As many as 25 ships have sunk in the Arabian Sea in the last three years due to rough weather coupled with negligence of seafarers, a top shipping official has said.
"Data for the last three years on shipping casualties in the Arabian sea have been analysed in depth which shows 23 ships sank due to serious technical and human failure aboard such ships," Nautical Surveyor-cum-Deputy Director General of Shipping (Technical) Captain Deepak Kapoor has said in a reply under the Right to Information Act.
The response came in the wake of an application filed by a Mumbai resident-- Attar Azeemi who wanted to know the reason behind the sinking of five merchant vessels during monsoons this year.

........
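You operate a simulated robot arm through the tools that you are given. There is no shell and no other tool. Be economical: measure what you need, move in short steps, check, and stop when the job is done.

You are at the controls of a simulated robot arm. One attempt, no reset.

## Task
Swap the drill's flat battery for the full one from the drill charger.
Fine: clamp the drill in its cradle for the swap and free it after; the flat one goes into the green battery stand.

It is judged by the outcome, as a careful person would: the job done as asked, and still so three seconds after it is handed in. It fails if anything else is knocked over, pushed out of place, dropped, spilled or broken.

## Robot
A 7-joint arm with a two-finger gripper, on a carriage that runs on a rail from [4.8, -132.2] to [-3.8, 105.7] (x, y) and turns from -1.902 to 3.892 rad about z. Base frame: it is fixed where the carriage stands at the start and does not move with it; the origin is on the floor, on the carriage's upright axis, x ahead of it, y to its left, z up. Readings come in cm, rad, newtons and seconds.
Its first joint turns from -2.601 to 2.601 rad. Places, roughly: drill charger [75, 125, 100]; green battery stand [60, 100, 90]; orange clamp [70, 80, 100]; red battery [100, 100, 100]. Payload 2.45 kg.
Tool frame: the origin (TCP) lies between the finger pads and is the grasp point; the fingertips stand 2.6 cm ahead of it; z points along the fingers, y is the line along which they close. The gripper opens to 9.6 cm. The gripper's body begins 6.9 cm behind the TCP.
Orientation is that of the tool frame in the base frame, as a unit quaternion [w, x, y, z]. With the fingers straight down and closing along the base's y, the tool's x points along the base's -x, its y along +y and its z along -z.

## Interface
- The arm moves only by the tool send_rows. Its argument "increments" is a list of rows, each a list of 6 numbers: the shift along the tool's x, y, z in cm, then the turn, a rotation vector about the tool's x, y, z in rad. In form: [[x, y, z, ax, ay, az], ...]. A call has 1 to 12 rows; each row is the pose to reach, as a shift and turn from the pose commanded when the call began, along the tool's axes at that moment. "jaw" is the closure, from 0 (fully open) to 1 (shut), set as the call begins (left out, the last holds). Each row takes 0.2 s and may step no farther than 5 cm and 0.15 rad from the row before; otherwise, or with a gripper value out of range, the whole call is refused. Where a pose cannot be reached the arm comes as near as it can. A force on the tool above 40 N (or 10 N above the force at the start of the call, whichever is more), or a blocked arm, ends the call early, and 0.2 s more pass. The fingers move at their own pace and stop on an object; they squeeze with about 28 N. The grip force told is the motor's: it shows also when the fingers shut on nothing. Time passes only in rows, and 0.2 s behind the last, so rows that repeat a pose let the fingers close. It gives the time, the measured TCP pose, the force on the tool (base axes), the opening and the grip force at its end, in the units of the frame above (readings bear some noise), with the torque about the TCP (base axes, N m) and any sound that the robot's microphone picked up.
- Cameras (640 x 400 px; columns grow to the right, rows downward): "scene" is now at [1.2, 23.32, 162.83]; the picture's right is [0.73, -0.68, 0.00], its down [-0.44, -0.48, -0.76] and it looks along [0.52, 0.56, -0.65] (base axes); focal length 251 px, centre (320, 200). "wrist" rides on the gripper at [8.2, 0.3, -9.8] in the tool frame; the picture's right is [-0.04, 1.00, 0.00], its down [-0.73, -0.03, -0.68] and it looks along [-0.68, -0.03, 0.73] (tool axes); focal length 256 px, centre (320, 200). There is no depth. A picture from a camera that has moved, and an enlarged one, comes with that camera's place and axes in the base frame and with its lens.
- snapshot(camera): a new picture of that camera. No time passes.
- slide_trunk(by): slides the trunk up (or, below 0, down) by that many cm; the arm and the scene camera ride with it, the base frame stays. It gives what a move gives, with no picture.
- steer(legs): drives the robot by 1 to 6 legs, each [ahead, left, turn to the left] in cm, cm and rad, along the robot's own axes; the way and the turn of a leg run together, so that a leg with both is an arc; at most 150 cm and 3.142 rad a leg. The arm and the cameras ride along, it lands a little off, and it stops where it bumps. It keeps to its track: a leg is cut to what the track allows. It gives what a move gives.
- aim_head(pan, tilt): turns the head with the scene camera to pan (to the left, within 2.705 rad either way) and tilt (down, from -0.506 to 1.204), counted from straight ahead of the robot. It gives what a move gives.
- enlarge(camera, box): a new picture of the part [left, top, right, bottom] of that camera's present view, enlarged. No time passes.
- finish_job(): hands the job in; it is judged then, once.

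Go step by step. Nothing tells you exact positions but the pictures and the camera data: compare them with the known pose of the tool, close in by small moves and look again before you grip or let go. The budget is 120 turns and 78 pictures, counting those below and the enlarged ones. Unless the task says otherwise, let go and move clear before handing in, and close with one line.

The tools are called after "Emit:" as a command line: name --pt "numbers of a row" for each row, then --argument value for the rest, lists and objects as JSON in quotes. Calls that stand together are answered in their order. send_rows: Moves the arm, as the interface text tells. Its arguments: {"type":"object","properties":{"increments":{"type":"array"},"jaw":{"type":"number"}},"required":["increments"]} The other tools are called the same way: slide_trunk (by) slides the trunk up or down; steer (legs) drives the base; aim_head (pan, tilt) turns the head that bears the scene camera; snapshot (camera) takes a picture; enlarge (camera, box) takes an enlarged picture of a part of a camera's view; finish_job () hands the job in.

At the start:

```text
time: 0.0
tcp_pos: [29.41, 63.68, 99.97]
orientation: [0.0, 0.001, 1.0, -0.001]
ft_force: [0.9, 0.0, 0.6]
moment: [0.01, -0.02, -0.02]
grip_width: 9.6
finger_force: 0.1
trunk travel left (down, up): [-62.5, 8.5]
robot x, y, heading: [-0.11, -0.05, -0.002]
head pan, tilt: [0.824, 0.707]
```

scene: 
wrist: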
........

"The factors and primary cause of these accidents have been--very severe weather conditions during the monsoon period, the negligence on part of the Indian seafarers in exercising due care and displaying their professional skills in discharging their duties," Kapoor said.
In addition to this, poor maintenance of the vessels by the owners along with various other factors like slips, lapses, mistakes, fatigue, defect in design of ships, which have contributed towards sinking ships, he added.
According to the DG Shipping, two ships with Indian crew flying Indian and foreign flag sank in the Arabian sea in July due to poor maintenance, severe weather conditions, lack of observance of good seamanship besides safe watch keeping practices as prescribed in national and international regulations.
The operation of foreign flag ships while in Indian waters is governed under the provisions of the Marine Safety Act (MSA), which has incorporated maritime related international conventions for safety of life at sea.
Similarly, Indian flag ships, wherever they may be are governed through MSA rules. It is the responsibility of the ship owner to comply with the provisions of these regulations in sending the vessel in sea worthy state and maintain this status during its operation.
"Master and the crew are required to comply with the procedures set by the owner relating to safe operation of the vessel. But in this case, it was observed that either the owner or crew have failed to discharge their obligations which led to technical or human or both failures," Kapoor said.
The Deputy DG Shipping said that under the provisions of Marine Safety Act, a formal investigation by the Chief Metropolitan Magistrate has been ordered in the two cases.